Can Harley-Davidson afford this? When you add up the money from the higher dividend with a 1.8% yield after the hike, this is close to $250 million per year for a dividend. That comes to over $2 billion in needed cash (at static market conditions that is) for this plan.

Mr. Lamensdorf also said,

"HOG has been active on the buyback front. They have plenty of cash and cash flow to put to use. The question is are they better off managing the stock price through buybacks or using their cash in alternative ways to accelerate their business?

In HOG's case, U.S. and international retail sales were well below some Wall Street expectations. Average selling price was below expectations as were total shipments in Q4. Furthermore, guidance was essentially in-line with expectations modeled into many Wall Street estimates."

In order to be fair on both sides here, Harley-Davidson has managed to grow sales and earnings annually. Another boost is that earnings growth and sales growth are expected to be seen in 2014 and 2015 as well.
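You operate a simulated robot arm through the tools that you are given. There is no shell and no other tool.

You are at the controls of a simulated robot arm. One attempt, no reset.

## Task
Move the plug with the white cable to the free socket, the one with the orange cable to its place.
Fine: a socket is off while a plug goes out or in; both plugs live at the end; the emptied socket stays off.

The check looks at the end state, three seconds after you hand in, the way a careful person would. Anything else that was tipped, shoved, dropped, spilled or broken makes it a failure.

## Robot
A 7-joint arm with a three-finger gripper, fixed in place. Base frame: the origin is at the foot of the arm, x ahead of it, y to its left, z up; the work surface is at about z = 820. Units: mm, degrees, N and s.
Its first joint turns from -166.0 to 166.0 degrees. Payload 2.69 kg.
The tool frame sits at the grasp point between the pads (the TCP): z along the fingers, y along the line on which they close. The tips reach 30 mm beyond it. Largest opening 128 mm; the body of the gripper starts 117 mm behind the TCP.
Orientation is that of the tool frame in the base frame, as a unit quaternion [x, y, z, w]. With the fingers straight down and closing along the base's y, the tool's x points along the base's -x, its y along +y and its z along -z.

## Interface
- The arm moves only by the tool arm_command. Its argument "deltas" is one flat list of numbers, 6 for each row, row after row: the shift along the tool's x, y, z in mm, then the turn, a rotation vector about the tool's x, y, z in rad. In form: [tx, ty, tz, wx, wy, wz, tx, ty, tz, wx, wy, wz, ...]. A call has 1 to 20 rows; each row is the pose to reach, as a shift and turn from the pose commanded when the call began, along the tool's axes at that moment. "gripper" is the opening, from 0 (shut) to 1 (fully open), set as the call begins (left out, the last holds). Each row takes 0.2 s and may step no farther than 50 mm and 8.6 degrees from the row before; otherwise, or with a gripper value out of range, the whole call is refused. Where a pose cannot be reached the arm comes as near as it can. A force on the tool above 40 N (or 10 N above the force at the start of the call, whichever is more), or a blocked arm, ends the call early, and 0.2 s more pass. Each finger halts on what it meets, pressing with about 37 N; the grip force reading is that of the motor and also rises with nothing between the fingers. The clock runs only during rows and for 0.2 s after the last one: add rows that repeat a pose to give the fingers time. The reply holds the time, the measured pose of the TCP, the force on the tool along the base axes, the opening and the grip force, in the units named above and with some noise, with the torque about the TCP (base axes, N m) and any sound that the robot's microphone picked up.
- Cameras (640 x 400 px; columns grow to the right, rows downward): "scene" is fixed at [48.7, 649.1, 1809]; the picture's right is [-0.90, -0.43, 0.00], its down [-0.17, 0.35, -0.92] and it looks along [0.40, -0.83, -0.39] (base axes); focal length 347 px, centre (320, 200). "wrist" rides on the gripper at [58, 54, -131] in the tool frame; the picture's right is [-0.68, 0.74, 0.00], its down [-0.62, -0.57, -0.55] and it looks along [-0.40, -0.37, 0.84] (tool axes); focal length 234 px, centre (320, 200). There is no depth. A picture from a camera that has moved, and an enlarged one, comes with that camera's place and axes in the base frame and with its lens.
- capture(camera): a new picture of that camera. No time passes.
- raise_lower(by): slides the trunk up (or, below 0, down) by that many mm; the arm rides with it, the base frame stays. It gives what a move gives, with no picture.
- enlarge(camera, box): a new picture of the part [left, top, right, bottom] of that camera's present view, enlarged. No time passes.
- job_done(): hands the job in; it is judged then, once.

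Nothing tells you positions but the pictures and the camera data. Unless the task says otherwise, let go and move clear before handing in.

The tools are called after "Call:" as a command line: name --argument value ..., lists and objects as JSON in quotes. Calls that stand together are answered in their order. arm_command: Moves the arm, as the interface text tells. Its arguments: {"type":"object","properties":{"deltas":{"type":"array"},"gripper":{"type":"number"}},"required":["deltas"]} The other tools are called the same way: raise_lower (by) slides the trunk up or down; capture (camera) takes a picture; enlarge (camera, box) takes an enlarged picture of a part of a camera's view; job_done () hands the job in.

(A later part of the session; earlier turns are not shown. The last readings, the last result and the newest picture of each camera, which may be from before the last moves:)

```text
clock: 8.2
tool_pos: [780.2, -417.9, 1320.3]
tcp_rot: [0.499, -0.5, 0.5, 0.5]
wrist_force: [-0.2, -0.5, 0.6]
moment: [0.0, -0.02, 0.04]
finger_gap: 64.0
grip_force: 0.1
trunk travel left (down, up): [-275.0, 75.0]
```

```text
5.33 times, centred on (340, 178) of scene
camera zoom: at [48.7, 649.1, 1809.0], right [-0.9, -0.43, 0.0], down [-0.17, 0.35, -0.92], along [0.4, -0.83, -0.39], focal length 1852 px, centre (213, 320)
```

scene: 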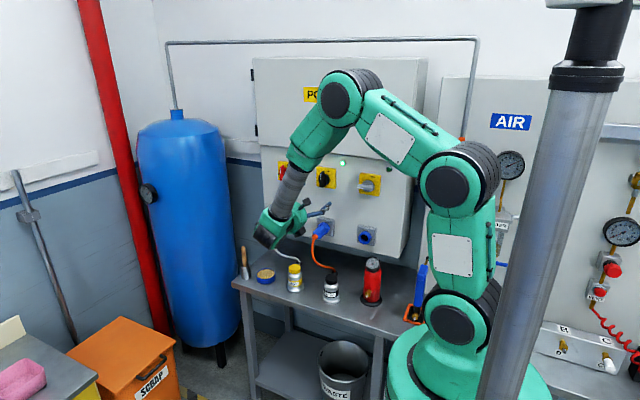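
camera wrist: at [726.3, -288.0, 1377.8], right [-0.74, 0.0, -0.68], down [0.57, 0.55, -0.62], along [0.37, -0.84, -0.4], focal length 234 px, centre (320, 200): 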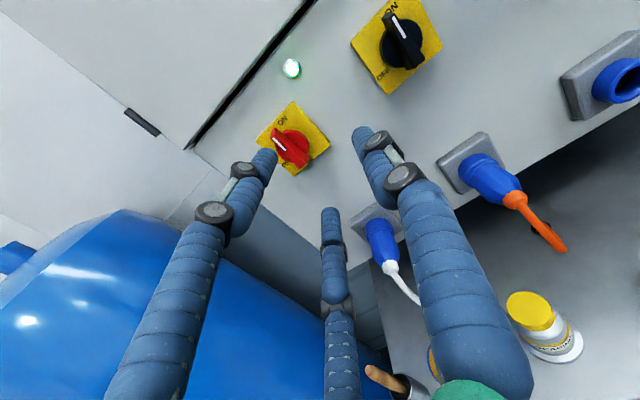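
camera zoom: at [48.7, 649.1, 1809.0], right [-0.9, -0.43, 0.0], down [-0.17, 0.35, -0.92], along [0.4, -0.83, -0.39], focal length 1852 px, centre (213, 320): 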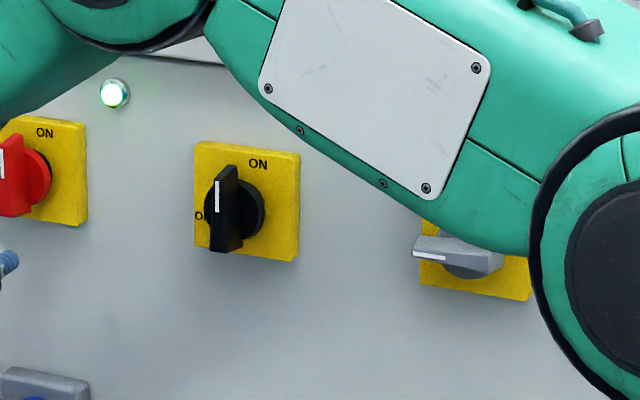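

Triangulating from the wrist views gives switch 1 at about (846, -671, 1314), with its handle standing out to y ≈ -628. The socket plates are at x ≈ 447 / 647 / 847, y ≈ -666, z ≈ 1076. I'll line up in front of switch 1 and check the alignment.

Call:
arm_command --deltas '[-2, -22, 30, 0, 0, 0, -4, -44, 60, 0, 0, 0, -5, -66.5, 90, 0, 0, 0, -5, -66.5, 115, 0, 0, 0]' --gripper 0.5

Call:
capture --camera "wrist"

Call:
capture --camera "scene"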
Thomson Reuters has earnings estimates of $3.88 per share in 2014, up from $3.28 in 2013, and sees $4.49 per share in 2015. Revenue growth is expected to be 10% in 2014 to $5.78 billion, followed by revenue growth 8.2% to $6.26 billion in 2015.

Shares of Harley-Davidson were up 3.1% at $64.13 on the news, against a 52-week range of $49.15 to $70.04. Maybe this is just the business cycle that Harley-Davidson is in. Maybe acquiring new lines or branching out into new products is simply off-base from the core of the company. After all, it would be hard to imagine Harley-Davidson SUVs, boats, or small airplanes.